4 KPIs to Track Business Development Success

Is your business development (BD) program successful?

Whether you answered yes or no, here’s a question to ponder: how do you know?

Two challenges facing professional services firms today are both having an understanding of Key Performance Indicators (KPIs) as well as having the ability to track those KPIs.

There is a long list of potential metrics, but which ones make the most sense? In this post, we’ll look at some of the most important business development (sales) metrics; in a future post, we’ll cover marketing KPIs.

For this blog, I’ll assume that your firm is already tracking revenues and profits as key financial performance indicators. (And if your firm isn’t, shame on you!) With that stated, this post will focus on four important BD KPIs:

  • Bookings
  • Proposals
  • Activities / Contacts
  • Sales Pipeline 


One of the most basic BD metrics is bookings. This is work that has been “won,” whether or not you have actually billed against it. A design firm may “book” a $50,000 design fee (or multiple thereof), while a construction firm may “book” a $5 million contract (or much more).

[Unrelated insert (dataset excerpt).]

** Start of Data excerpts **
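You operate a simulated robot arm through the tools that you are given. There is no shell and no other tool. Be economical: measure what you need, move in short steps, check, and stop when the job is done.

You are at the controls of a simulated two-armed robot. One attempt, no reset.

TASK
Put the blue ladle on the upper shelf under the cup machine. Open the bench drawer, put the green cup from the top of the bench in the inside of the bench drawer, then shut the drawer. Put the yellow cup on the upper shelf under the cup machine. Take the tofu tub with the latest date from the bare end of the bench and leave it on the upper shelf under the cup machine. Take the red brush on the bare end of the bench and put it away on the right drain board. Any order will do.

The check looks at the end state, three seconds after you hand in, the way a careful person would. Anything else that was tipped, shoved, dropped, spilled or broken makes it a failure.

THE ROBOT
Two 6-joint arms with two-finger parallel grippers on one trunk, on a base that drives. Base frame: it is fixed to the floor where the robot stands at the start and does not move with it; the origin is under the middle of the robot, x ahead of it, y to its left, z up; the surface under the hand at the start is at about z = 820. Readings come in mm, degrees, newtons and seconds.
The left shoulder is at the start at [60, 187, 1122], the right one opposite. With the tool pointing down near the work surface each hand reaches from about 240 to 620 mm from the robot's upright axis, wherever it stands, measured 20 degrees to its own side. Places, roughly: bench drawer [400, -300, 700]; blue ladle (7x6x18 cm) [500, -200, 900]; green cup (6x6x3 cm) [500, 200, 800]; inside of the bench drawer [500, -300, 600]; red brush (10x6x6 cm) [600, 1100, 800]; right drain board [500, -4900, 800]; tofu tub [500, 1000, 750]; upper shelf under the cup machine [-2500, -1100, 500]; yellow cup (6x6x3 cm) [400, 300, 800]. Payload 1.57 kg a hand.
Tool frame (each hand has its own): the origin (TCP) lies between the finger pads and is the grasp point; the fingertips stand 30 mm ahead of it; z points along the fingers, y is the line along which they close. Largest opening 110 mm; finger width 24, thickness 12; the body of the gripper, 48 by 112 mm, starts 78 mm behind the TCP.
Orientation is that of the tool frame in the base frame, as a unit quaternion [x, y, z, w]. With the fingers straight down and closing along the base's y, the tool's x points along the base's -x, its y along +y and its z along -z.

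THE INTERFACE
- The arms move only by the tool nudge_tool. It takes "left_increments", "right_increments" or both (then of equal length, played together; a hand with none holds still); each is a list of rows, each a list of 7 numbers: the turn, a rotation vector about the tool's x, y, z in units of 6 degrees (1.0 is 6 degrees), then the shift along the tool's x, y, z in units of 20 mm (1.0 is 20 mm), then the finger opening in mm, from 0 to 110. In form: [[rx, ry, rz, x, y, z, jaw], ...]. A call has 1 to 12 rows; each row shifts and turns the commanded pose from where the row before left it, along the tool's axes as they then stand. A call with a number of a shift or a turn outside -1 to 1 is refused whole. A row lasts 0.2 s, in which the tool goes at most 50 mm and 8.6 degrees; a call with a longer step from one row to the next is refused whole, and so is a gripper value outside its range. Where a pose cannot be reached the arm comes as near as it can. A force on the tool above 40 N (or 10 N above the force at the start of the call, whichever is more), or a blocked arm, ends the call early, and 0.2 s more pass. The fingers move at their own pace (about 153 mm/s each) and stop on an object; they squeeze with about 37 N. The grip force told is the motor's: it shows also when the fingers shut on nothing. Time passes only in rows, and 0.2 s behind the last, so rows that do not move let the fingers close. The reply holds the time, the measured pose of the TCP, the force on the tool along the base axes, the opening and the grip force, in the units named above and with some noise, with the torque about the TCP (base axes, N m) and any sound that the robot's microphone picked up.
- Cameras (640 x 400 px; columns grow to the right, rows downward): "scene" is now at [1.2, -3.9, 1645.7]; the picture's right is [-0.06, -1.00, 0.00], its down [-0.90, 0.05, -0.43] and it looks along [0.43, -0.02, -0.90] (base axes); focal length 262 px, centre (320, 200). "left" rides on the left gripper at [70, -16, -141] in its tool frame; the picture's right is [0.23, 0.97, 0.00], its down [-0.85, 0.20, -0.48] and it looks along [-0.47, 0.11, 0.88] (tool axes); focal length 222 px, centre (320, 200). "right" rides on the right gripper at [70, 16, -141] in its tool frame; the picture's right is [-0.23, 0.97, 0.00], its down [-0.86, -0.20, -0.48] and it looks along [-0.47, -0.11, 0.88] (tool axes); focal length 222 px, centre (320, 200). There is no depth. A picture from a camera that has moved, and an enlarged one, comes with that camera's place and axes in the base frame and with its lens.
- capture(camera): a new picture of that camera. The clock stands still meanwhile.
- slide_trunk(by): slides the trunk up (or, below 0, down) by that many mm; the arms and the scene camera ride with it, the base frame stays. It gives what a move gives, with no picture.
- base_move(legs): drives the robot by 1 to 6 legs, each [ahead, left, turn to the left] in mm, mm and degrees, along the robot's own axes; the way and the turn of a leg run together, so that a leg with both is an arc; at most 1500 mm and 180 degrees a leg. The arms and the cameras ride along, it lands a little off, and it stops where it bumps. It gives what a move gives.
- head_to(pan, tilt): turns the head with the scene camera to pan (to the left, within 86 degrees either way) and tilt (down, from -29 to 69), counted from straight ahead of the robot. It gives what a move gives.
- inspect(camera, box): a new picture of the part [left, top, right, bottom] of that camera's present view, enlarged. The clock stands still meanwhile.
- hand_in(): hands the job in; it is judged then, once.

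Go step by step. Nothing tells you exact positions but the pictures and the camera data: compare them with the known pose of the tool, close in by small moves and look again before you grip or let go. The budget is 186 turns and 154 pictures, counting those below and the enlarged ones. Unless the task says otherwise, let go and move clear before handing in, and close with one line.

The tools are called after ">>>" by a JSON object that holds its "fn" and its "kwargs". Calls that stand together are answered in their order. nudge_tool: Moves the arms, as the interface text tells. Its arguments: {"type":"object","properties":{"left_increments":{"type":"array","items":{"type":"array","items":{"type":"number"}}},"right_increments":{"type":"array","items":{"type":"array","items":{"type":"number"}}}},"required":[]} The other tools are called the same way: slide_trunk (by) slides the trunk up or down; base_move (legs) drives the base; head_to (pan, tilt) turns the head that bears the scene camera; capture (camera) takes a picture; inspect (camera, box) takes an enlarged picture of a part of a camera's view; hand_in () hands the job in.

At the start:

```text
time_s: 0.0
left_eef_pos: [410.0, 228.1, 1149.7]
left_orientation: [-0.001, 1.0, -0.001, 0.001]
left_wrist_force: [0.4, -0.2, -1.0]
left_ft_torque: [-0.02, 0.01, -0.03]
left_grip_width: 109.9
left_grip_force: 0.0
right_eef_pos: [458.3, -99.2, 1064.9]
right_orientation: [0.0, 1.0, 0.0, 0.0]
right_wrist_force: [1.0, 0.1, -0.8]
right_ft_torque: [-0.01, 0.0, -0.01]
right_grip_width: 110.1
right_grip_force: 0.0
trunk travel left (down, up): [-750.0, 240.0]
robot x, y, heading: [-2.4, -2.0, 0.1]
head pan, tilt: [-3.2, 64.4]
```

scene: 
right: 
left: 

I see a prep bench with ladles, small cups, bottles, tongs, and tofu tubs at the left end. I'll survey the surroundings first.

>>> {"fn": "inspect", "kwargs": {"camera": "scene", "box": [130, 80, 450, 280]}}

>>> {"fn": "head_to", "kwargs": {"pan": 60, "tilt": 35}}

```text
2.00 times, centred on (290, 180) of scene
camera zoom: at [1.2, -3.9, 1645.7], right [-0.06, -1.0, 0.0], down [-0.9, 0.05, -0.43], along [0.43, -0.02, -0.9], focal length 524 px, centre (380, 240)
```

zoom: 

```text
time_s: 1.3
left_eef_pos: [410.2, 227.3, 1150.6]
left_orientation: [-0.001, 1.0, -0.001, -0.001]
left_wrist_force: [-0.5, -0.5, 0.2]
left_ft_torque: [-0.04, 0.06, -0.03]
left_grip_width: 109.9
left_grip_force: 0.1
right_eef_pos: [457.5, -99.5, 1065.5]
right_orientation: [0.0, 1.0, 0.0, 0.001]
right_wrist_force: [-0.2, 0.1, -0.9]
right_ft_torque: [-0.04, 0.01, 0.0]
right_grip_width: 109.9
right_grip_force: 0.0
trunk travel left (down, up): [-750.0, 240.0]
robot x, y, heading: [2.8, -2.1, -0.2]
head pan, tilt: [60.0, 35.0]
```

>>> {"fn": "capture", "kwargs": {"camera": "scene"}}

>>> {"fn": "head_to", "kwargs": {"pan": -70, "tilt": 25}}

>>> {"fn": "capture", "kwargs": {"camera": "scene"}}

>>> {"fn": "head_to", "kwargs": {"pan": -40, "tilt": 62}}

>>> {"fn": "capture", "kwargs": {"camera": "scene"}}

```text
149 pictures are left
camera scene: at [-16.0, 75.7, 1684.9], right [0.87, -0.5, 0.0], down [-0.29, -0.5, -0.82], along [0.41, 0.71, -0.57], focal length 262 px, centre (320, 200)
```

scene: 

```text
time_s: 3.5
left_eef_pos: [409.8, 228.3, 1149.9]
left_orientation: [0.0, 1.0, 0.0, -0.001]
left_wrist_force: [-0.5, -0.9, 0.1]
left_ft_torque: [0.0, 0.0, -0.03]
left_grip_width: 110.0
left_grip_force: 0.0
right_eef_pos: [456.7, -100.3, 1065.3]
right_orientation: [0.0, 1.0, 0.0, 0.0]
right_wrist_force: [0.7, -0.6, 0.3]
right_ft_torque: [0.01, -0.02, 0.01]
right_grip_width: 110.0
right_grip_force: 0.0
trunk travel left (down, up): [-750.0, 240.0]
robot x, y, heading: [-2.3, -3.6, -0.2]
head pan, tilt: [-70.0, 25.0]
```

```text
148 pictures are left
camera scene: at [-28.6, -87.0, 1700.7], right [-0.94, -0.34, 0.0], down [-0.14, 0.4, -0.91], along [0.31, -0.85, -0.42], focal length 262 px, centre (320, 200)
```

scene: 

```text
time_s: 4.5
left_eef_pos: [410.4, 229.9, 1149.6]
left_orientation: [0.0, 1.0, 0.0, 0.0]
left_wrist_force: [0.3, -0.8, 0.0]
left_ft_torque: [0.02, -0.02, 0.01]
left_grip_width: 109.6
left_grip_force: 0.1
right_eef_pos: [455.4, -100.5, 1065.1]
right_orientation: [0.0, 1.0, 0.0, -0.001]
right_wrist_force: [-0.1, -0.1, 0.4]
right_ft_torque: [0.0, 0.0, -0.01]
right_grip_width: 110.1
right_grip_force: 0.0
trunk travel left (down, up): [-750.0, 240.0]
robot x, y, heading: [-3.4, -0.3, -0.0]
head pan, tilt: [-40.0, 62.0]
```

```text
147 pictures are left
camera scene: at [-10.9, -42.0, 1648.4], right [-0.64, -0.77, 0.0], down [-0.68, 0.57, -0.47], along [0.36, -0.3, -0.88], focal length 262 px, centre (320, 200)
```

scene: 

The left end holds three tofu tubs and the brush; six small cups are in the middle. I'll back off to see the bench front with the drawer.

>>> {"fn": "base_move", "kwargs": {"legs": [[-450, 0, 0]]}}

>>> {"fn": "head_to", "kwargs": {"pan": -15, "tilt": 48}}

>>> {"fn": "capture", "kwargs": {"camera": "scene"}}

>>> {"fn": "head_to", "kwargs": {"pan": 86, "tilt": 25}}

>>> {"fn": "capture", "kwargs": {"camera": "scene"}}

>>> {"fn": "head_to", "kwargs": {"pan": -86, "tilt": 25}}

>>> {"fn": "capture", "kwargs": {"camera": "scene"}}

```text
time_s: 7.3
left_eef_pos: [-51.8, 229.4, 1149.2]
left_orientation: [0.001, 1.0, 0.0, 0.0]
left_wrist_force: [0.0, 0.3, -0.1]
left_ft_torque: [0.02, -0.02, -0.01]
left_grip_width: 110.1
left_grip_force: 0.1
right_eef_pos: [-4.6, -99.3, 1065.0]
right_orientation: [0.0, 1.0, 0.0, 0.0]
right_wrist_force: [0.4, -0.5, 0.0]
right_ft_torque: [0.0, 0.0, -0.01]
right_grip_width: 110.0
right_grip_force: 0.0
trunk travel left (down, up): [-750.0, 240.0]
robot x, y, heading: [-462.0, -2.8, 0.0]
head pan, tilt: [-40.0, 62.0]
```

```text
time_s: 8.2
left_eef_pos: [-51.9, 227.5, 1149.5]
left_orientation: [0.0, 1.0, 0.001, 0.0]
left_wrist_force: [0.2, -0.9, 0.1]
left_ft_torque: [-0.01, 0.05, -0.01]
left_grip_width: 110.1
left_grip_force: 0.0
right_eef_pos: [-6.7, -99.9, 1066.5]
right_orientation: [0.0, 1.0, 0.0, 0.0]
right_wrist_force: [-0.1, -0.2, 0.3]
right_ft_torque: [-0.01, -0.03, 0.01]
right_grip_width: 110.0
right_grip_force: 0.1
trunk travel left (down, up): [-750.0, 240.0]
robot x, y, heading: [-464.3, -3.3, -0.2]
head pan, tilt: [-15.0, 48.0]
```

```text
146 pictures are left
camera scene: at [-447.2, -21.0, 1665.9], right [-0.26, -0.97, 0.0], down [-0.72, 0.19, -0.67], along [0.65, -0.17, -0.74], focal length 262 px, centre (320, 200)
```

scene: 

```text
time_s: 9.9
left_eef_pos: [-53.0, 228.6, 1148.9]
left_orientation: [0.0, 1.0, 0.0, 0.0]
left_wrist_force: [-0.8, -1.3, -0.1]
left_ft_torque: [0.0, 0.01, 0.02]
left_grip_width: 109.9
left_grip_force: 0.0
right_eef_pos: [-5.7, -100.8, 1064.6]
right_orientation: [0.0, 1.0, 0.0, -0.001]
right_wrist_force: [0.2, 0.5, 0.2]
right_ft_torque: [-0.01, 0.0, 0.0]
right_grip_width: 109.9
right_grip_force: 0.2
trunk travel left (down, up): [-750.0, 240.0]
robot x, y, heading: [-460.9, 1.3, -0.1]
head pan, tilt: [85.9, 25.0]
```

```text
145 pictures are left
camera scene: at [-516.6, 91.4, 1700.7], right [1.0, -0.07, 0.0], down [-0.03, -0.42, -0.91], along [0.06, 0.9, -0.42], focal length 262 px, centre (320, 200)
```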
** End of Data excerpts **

The booking is recorded when a firm is notified by the client that they have been selected. Firms utilize different triggers when determining when to track work as being booked — perhaps upon receipt of verbal or written notification from the client, or perhaps when a formal signed contract is received. 

Bookings is an extremely important metric to track because it is an indicator of work to come. A $250,000 design fee booked today may entail billings over the next year or two. But the booking itself is typically tracked in the year (calendar or fiscal) in which it occurs.

Note that this is a high-level KPI, and should be further broken down in a number of ways, based upon what makes sense for your company. These can include:

  • Repeat clients vs. new clients
  • Business units, departments, disciplines, or offices
  • Geographic locations
  • Market sectors or client types 
  • Project delivery types (design-build, CMAR, design-bid-build, P3, IPD)
  • Any other meaningful way that you want to sort the data

Bookings is a great indicator of future workload; however, it is merely a piece of the whole story.

Why it is Important

This KPI is useful for several reasons. First, it provides a gauge of business development success. If your bookings goal for a certain period, like a year, is $1 million, and you’ve booked $250,000, you know that the company is at 25% of goal. If this is at the end of the first quarter, you’re on target. But if this is your figure at the end of the second quarter, you have problems. You’d only be at 50% of your bookings goal through six months. This is why the KPI should be monitored monthly, so you can take corrective action if necessary to generate more work — or at least more opportunities.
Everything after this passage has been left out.